Exercise requirements: Extract each line containing the string "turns".
%%
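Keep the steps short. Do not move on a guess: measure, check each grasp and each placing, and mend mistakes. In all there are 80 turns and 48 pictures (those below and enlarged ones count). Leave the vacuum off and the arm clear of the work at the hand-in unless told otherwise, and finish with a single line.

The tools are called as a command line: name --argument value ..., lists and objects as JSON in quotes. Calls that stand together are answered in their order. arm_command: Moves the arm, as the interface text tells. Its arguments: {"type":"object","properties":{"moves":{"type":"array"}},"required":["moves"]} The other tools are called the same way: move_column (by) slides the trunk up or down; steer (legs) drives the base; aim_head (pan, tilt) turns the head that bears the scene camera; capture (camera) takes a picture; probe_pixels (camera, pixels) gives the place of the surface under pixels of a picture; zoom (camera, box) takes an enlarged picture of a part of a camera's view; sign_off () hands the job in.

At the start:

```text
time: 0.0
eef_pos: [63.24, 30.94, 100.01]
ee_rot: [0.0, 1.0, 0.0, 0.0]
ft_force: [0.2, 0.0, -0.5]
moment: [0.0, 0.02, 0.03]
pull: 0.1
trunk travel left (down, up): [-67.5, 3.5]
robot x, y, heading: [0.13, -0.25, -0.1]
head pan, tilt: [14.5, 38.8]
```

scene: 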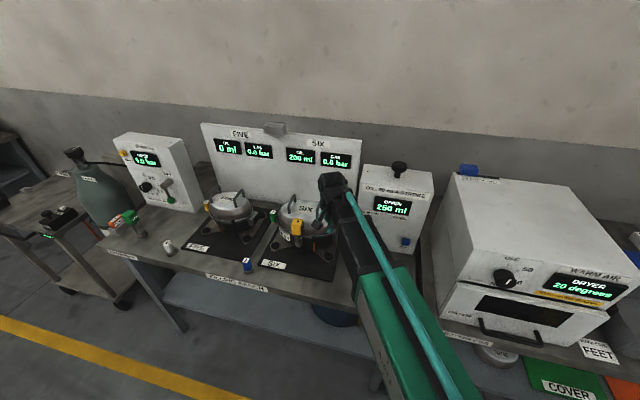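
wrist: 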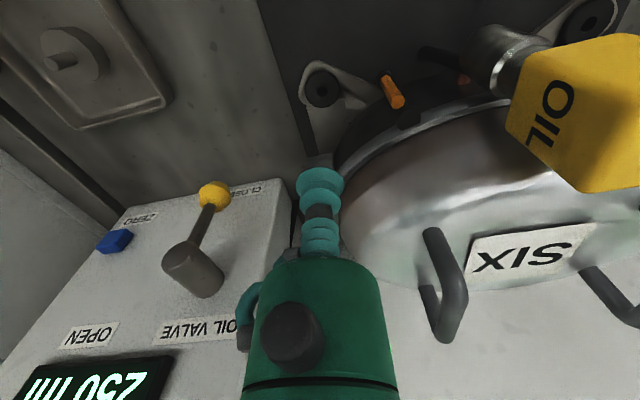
%%
Solution for this task:
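Keep the steps short. Do not move on a guess: measure, check each grasp and each placing, and mend mistakes. In all there are 80 turns and 48 pictures (those below and enlarged ones count). Leave the vacuum off and the arm clear of the work at the hand-in unless told otherwise, and finish with a single line.
The tools are called as a command line: name --argument value ..., lists and objects as JSON in quotes. Calls that stand together are answered in their order. arm_command: Moves the arm, as the interface text tells. Its arguments: {"type":"object","properties":{"moves":{"type":"array"}},"required":["moves"]} The other tools are called the same way: move_column (by) slides the trunk up or down; steer (legs) drives the base; aim_head (pan, tilt) turns the head that bears the scene camera; capture (camera) takes a picture; probe_pixels (camera, pixels) gives the place of the surface under pixels of a picture; zoom (camera, box) takes an enlarged picture of a part of a camera's view; sign_off () hands the job in.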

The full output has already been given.